**Written problem:**
Cite the page extract exactly. Begin with "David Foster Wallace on" and finish with "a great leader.".

**Page extract:**
========

David Foster Wallace on Leadership, Illustrated and Read by Debbie Millman
By Maria Popova
“Leadership” is one of those buzzwords — like “curation” — whose meaning has been forcibly squeezed out of them by regurgitative overuse and relentless overapplication to things that increasingly dilute the essence of the concept the word once used to capture. In a culture that calls pop culture celebrities “thought-leaders” and looks for “leadership ability” in kindergartners, we’re left wondering what leadership actually means and questioning what makes a great leader.
The best definition of the essence beneath the buzzword comes from David Foster Wallace, who would’ve been 52 this week and who, even amidst heartbreaking and ultimately fatal personal turmoil, was able to distill the meaning of life with crystalline poignancy. In his 2000 essay “Up, Simba: Seven Days on the Trail of an Anticandidate,” found in the altogether fantastic Consider the Lobster and Other Essays (public library), Wallace considers the leader.
In this beautiful addition to the Brain Pickings artist series, Debbie Millman — who has previously illustrated memorable words by Anaïs Nin, Edith Windsor, Herman Melville, and other beloved writers — captures an abridged version of Wallace’s timeless wisdom in a painstakingly handcrafted felt-on-felt typographic art piece, created as a poster for the 2014 How Design Live conference. The artwork is available as a print, with 100% of proceeds benefiting the National Suicide Prevention Lifeline.
It is just about impossible to talk about the really important stuff in politics without using terms that have become such awful clichés they make your eyes glaze over and are hard to even hear. One such term is “leader,” which all the big candidates use all the time — as in e.g. “providing leadership,” “a proven leader,” “a new leader for a new century,” etc. — and have reduced to such a platitude that it’s hard to try to think about what “leader” really means and whether indeed what today’s Young Voters want is a leader. The weird thing is that the word “leader” itself is cliché and boring, but when you come across somebody who actually is a real leader, that person isn’t cliché or boring at all; in fact he’s sort of the opposite of cliché and boring.

========

**Dataset excerpt:**
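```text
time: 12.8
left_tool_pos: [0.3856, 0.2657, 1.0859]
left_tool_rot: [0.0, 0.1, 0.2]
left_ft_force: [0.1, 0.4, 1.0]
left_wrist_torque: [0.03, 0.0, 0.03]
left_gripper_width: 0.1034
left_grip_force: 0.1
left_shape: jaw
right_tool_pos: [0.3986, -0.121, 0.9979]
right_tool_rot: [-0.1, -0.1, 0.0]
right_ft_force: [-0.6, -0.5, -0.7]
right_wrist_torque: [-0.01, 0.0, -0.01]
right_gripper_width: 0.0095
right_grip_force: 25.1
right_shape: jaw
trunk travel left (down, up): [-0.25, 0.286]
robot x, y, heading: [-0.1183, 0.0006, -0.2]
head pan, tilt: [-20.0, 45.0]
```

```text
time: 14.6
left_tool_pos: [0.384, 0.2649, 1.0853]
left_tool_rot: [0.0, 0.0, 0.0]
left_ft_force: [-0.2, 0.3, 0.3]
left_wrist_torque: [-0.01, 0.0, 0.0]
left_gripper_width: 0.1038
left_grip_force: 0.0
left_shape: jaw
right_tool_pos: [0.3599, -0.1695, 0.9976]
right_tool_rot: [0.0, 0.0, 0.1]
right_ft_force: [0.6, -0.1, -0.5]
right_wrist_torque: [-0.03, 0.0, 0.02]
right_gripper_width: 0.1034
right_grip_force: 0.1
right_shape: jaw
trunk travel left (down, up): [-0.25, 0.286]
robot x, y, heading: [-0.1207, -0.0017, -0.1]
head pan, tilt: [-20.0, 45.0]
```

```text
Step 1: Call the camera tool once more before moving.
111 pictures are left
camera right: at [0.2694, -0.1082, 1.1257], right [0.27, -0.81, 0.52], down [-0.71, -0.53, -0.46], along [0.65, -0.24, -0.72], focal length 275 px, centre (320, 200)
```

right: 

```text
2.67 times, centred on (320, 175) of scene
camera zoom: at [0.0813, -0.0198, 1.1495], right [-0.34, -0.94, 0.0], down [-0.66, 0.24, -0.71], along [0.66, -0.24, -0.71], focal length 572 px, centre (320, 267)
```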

========

**Response to the exercise:**
David Foster Wallace on Leadership, Illustrated and Read by Debbie Millman
By Maria Popova
“Leadership” is one of those buzzwords — like “curation” — whose meaning has been forcibly squeezed out of them by regurgitative overuse and relentless overapplication to things that increasingly dilute the essence of the concept the word once used to capture. In a culture that calls pop culture celebrities “thought-leaders” and looks for “leadership ability” in kindergartners, we’re left wondering what leadership actually means and questioning what makes a great leader.